P-value: Probability of observing results as extreme as the data, assuming the null hypothesis is true.

Correct interpretation: "If there's no real effect, there's a 5% chance of seeing results this extreme or more extreme."

Common misconceptions:

Misconception	Reality
P-value = probability null is true	P-value assumes null is true
p < 0.05 means important effect	Statistical significance ≠ practical significance
p > 0.05 means no effect	Absence of evidence ≠ evidence of absence
Small p-value = large effect	P-value says nothing about effect size

In ML context:

• Always report effect size alongside significance
• Consider practical significance (is 0.1% accuracy improvement meaningful?)
• Multiple comparisons inflate false positives (use Bonferroni correction)

---

Quick-Fire Questions

24. What's the difference between supervised, unsupervised, and reinforcement learning?

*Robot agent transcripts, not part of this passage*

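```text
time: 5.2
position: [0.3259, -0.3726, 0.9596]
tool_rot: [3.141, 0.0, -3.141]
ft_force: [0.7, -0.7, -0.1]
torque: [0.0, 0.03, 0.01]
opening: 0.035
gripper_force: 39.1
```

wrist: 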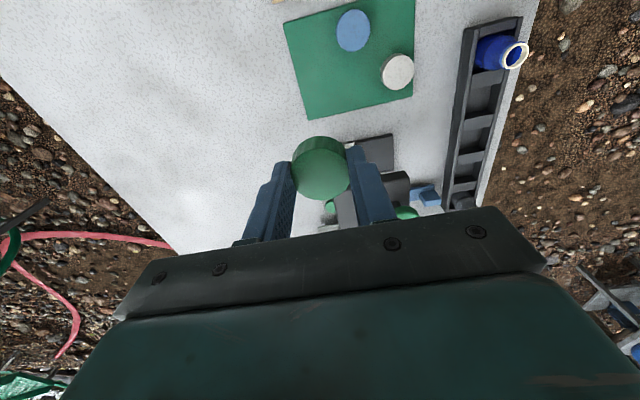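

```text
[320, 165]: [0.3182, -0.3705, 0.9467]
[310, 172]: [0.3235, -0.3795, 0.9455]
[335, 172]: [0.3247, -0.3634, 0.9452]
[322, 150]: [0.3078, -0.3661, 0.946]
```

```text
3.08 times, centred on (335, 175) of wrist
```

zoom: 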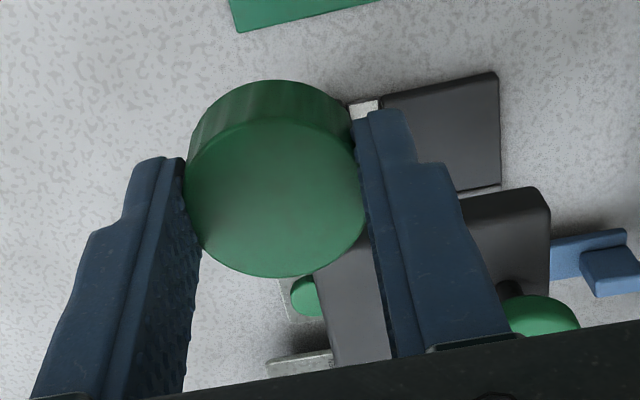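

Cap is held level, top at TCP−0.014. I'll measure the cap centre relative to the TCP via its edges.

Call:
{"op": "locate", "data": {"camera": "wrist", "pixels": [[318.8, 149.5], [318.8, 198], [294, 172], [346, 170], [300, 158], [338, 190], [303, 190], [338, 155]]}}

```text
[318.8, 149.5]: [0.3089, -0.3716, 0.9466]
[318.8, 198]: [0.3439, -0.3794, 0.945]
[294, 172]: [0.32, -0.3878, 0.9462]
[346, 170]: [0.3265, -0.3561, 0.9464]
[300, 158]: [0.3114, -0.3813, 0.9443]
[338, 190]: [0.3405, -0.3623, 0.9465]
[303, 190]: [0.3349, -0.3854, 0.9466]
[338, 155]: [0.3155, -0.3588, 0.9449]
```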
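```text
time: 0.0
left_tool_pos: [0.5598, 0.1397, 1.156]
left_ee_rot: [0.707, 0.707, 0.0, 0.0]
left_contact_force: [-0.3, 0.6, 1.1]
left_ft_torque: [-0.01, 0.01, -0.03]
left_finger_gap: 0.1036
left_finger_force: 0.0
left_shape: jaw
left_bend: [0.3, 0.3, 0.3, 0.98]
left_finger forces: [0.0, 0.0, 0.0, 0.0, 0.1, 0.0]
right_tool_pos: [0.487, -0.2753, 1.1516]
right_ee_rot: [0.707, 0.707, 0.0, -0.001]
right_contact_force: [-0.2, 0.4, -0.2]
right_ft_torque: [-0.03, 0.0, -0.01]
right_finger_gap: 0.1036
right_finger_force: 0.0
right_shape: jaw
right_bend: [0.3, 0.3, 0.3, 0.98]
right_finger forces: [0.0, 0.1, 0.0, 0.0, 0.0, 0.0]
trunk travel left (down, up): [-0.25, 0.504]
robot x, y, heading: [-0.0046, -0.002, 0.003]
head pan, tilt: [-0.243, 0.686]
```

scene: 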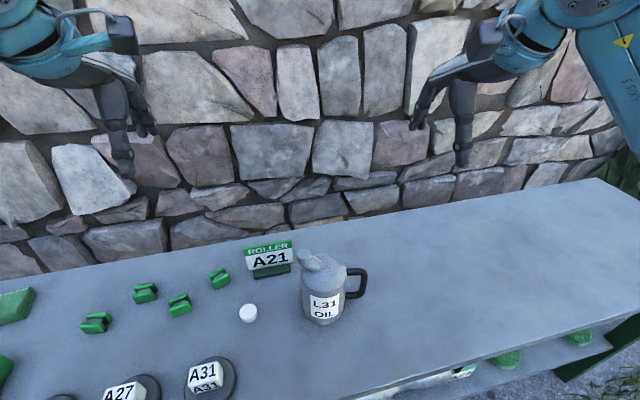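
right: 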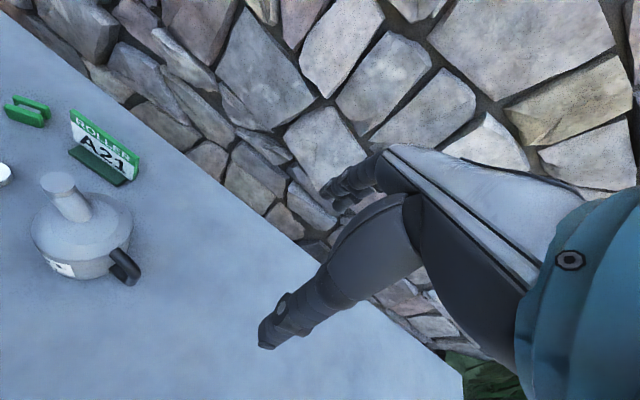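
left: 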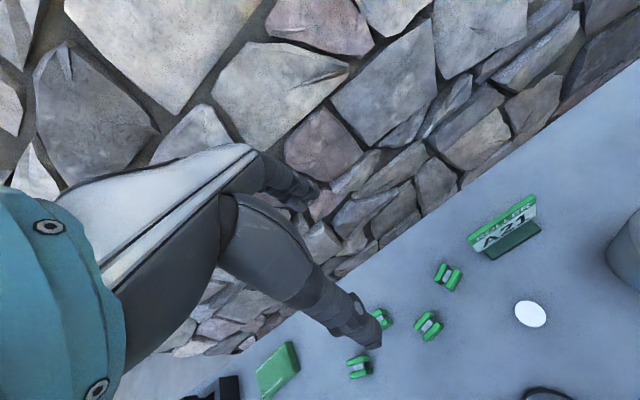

• Supervised: Learn from labeled data (classification, regression)
• Unsupervised: Find patterns in unlabeled data (clustering, dimensionality reduction)
• Reinforcement: Learn from rewards/penalties (game playing, robotics)

25. What is feature scaling and when is it necessary?

Normalizing features to similar ranges. Necessary for: gradient descent optimization, distance-based algorithms (KNN, SVM), regularization (L1/L2 penalize large weights).

26. What's the difference between L1 and L2 loss?

• L1 (MAE): |y - ŷ|, robust to outliers, sparse gradients
• L2 (MSE): (y - ŷ)², sensitive to outliers, smooth gradients

27. What is dropout and how does it work?

Randomly sets neuron outputs to zero during training. Prevents co-adaptation, acts as ensemble of networks, regularizes the model.

28. What is transfer learning?

Using a model trained on one task as starting point for another. Pre-train on large dataset (ImageNet), fine-tune on specific task.

29. What's the curse of dimensionality?

As dimensions increase: data becomes sparse, distances become meaningless, more data needed. Solutions: dimensionality reduction, feature selection.

30. Explain precision vs recall vs F1

• Precision: TP / (TP + FP) — Of predicted positives, how many correct?
• Recall: TP / (TP + FN) — Of actual positives, how many found?
• F1: Harmonic mean = 2PR/(P+R)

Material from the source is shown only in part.